>> BEGIN Data provided
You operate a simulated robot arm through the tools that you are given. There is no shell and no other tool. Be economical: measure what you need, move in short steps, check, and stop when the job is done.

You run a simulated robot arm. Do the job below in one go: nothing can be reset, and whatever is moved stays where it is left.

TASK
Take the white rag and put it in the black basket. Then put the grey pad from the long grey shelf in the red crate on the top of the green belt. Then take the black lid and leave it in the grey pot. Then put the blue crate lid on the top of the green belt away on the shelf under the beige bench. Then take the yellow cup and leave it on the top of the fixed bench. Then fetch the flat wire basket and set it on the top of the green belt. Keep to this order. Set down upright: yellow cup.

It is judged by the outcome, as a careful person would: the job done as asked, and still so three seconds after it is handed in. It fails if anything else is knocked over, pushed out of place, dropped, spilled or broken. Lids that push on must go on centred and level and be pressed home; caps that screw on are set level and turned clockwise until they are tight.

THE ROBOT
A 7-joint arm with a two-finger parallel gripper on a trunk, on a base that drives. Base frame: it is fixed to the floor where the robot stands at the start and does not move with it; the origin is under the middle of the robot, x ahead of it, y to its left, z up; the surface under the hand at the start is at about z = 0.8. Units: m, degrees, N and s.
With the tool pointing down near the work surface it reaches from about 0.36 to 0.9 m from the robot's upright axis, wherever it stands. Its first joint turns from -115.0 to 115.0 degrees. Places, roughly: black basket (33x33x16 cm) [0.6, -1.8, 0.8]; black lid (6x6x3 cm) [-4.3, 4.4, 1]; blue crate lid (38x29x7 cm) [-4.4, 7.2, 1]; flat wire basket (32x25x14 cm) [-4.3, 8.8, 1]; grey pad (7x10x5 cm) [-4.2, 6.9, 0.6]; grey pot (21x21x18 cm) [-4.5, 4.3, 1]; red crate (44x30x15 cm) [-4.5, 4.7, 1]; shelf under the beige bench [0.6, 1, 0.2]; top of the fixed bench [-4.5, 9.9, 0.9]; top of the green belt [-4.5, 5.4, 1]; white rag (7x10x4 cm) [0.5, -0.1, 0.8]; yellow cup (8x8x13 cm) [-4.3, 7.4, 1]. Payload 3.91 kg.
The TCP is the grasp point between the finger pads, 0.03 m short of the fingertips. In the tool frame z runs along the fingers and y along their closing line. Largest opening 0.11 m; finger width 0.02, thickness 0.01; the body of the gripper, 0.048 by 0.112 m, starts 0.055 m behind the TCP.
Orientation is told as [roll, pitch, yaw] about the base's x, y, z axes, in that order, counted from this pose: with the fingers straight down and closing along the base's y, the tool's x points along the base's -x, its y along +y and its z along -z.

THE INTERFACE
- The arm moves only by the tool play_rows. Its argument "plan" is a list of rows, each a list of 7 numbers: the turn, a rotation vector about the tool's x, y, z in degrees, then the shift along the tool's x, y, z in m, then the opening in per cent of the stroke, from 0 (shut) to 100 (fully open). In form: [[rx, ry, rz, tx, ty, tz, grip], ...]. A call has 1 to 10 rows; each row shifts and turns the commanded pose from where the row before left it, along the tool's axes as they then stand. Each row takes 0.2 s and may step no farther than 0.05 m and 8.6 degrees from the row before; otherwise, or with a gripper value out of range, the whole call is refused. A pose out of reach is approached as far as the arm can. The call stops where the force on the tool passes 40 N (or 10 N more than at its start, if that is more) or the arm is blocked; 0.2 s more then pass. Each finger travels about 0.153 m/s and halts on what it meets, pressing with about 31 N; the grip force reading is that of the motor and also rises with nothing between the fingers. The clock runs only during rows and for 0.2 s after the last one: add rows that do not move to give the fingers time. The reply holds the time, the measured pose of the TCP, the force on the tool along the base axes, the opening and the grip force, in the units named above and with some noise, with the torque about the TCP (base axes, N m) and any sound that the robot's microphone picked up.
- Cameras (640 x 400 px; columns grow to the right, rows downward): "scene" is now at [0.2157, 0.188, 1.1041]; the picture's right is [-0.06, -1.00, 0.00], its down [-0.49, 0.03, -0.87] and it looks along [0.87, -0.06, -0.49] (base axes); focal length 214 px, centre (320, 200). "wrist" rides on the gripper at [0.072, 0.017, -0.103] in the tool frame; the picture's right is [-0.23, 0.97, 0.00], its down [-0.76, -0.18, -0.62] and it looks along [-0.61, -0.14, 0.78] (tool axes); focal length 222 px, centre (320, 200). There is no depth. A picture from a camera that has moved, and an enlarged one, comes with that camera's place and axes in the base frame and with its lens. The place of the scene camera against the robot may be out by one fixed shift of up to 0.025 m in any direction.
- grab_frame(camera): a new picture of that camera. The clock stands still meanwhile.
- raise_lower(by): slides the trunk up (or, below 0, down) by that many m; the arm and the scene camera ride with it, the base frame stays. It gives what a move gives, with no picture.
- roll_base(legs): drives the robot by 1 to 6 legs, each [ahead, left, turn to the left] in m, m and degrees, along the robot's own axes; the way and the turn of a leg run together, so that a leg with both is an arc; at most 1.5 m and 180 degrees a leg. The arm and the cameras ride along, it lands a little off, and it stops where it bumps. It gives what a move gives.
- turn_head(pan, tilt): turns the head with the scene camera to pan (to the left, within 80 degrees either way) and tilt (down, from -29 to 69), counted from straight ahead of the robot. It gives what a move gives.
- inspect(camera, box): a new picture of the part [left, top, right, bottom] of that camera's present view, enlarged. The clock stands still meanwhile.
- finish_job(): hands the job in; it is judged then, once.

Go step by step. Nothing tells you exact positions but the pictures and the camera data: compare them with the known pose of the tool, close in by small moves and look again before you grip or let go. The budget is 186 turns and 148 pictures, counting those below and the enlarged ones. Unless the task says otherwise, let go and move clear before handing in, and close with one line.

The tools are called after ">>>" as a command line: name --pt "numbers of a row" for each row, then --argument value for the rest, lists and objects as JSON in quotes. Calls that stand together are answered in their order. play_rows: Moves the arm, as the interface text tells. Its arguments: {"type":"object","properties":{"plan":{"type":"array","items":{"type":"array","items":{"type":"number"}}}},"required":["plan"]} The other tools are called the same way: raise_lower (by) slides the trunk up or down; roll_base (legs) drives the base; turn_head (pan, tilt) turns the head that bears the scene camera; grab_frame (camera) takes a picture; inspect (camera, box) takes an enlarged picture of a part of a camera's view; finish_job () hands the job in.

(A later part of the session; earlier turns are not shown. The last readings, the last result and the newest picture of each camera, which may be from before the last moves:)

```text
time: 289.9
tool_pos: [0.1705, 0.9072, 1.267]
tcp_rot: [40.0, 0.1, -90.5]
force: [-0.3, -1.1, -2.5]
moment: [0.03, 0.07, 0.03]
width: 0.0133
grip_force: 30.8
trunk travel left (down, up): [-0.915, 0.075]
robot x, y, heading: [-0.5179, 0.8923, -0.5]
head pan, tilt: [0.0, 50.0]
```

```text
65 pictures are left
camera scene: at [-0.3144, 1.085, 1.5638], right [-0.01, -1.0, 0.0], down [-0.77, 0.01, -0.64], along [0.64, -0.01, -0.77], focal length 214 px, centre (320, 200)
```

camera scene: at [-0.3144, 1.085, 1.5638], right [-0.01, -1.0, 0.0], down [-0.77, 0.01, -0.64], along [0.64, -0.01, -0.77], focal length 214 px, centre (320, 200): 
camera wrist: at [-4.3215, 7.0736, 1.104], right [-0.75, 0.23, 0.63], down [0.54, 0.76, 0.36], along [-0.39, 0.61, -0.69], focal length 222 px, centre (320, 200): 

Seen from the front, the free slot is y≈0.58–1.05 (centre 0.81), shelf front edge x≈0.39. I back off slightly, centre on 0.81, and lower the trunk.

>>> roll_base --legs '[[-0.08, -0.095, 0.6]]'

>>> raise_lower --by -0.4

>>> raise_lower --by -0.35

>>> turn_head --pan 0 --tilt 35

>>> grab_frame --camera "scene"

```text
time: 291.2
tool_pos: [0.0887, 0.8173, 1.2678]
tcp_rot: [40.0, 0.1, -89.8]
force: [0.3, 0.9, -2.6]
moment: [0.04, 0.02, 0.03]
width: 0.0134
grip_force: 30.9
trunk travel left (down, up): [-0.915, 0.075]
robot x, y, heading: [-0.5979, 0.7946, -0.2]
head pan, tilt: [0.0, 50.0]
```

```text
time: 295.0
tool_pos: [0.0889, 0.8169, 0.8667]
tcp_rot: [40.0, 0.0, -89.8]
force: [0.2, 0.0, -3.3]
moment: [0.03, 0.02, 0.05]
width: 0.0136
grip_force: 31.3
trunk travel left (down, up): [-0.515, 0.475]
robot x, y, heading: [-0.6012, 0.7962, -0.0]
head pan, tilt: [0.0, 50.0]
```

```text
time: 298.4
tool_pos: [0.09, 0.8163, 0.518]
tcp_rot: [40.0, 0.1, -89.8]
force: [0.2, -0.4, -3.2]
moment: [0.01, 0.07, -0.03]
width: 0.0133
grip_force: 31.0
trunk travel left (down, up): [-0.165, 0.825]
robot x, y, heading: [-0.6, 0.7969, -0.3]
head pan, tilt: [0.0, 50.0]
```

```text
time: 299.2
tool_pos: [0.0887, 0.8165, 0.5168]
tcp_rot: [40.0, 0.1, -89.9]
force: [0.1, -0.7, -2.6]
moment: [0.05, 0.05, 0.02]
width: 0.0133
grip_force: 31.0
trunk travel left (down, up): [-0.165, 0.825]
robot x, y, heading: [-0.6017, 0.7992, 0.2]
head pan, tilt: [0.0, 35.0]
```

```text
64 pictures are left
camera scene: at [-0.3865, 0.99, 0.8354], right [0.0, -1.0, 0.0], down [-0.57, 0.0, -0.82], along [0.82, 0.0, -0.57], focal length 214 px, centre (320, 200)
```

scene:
>> END Data provided
- Exercise -
Copy each line above that contains the word "bench".

- Problem solution -
Take the white rag and put it in the black basket. Then put the grey pad from the long grey shelf in the red crate on the top of the green belt. Then take the black lid and leave it in the grey pot. Then put the blue crate lid on the top of the green belt away on the shelf under the beige bench. Then take the yellow cup and leave it on the top of the fixed bench. Then fetch the flat wire basket and set it on the top of the green belt. Keep to this order. Set down upright: yellow cup.
With the tool pointing down near the work surface it reaches from about 0.36 to 0.9 m from the robot's upright axis, wherever it stands. Its first joint turns from -115.0 to 115.0 degrees. Places, roughly: black basket (33x33x16 cm) [0.6, -1.8, 0.8]; black lid (6x6x3 cm) [-4.3, 4.4, 1]; blue crate lid (38x29x7 cm) [-4.4, 7.2, 1]; flat wire basket (32x25x14 cm) [-4.3, 8.8, 1]; grey pad (7x10x5 cm) [-4.2, 6.9, 0.6]; grey pot (21x21x18 cm) [-4.5, 4.3, 1]; red crate (44x30x15 cm) [-4.5, 4.7, 1]; shelf under the beige bench [0.6, 1, 0.2]; top of the fixed bench [-4.5, 9.9, 0.9]; top of the green belt [-4.5, 5.4, 1]; white rag (7x10x4 cm) [0.5, -0.1, 0.8]; yellow cup (8x8x13 cm) [-4.3, 7.4, 1]. Payload 3.91 kg.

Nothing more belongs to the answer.